**Data extract:**
+===+

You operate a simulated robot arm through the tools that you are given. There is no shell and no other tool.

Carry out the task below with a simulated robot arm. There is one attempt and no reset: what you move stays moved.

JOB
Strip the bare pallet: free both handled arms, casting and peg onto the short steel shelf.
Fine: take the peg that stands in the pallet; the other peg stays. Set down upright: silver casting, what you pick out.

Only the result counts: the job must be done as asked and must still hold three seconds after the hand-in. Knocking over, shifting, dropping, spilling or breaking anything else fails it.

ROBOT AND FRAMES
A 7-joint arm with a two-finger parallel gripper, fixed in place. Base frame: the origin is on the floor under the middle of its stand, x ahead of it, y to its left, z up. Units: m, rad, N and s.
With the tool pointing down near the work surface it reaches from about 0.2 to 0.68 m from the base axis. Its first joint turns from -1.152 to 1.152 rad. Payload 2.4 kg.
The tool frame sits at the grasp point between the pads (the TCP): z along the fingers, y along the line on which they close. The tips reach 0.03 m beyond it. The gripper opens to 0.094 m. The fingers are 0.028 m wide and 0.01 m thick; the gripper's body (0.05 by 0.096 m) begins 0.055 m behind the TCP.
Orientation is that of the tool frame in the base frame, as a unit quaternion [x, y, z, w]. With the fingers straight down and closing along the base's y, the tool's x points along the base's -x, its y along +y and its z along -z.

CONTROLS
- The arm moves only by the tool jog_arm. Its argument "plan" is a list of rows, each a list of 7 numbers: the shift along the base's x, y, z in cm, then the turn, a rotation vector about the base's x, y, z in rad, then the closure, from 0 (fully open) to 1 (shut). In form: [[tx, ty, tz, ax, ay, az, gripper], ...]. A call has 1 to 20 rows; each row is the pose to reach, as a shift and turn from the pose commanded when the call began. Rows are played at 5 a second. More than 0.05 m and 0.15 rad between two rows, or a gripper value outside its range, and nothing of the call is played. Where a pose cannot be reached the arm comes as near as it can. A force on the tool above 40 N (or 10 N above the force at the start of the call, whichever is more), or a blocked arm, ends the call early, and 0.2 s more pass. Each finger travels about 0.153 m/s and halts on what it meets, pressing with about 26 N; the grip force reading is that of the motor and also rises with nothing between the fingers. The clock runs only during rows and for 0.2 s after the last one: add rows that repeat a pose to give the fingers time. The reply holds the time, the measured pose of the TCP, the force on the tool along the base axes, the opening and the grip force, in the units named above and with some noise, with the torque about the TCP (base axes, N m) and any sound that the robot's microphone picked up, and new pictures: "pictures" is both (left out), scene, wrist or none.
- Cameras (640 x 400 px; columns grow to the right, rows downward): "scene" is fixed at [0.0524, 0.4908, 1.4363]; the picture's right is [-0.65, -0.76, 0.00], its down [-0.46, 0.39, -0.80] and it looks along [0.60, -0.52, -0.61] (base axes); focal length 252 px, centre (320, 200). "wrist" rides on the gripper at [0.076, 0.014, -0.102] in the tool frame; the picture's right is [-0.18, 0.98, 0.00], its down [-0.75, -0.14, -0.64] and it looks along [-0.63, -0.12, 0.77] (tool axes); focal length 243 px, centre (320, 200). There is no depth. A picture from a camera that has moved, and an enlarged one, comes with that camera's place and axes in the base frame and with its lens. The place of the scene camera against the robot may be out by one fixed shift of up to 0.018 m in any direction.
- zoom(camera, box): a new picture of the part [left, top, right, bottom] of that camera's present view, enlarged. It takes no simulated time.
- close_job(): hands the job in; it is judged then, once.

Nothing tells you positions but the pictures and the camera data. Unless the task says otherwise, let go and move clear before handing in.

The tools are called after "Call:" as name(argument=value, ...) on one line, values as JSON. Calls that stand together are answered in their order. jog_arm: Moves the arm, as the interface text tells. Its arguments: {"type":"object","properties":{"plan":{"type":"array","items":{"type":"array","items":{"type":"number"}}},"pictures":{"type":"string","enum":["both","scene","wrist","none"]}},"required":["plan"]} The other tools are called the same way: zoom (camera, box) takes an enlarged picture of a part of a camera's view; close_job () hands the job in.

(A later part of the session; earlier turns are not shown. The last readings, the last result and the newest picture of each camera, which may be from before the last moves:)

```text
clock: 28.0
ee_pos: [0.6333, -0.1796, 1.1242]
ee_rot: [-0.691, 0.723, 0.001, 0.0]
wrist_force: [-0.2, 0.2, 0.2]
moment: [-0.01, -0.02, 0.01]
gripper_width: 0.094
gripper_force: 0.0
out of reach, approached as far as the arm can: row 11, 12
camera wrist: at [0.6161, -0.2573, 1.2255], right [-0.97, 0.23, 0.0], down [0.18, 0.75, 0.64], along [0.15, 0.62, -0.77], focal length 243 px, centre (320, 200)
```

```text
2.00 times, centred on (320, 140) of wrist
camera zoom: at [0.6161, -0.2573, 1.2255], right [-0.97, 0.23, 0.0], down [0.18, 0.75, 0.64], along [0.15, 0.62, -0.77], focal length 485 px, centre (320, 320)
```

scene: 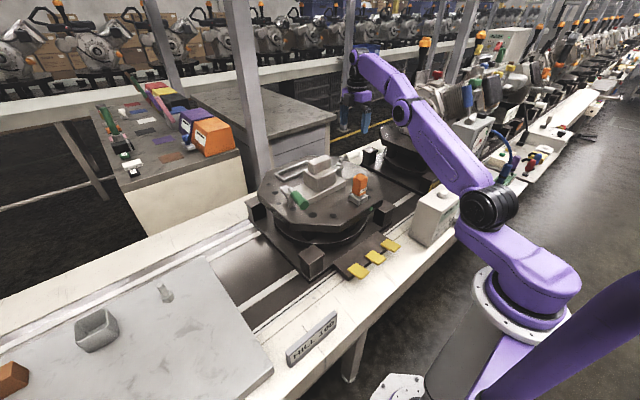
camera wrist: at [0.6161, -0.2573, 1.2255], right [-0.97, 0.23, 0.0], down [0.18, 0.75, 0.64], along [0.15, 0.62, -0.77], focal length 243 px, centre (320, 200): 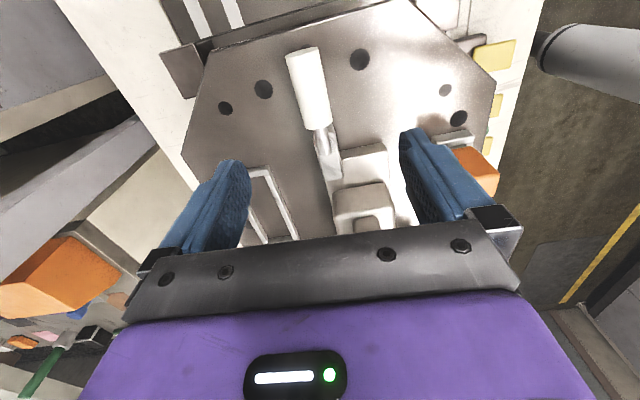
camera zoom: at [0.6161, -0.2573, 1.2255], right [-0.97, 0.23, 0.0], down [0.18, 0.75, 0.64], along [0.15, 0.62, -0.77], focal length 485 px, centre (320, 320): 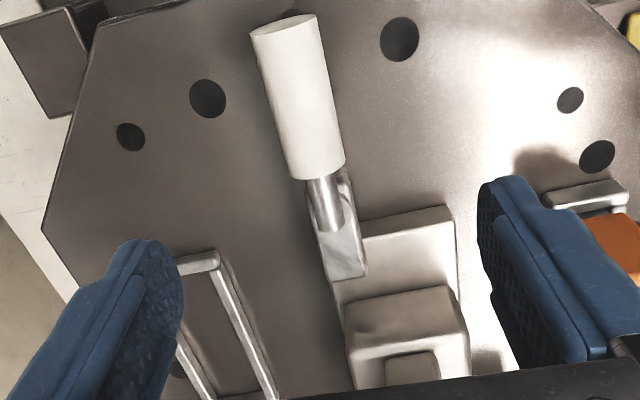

+===+

**Aim of the exercise:**
Report all lines of the data above that include the string "moved".

**Task output:**
Carry out the task below with a simulated robot arm. There is one attempt and no reset: what you move stays moved.
- Cameras (640 x 400 px; columns grow to the right, rows downward): "scene" is fixed at [0.0524, 0.4908, 1.4363]; the picture's right is [-0.65, -0.76, 0.00], its down [-0.46, 0.39, -0.80] and it looks along [0.60, -0.52, -0.61] (base axes); focal length 252 px, centre (320, 200). "wrist" rides on the gripper at [0.076, 0.014, -0.102] in the tool frame; the picture's right is [-0.18, 0.98, 0.00], its down [-0.75, -0.14, -0.64] and it looks along [-0.63, -0.12, 0.77] (tool axes); focal length 243 px, centre (320, 200). There is no depth. A picture from a camera that has moved, and an enlarged one, comes with that camera's place and axes in the base frame and with its lens. The place of the scene camera against the robot may be out by one fixed shift of up to 0.018 m in any direction.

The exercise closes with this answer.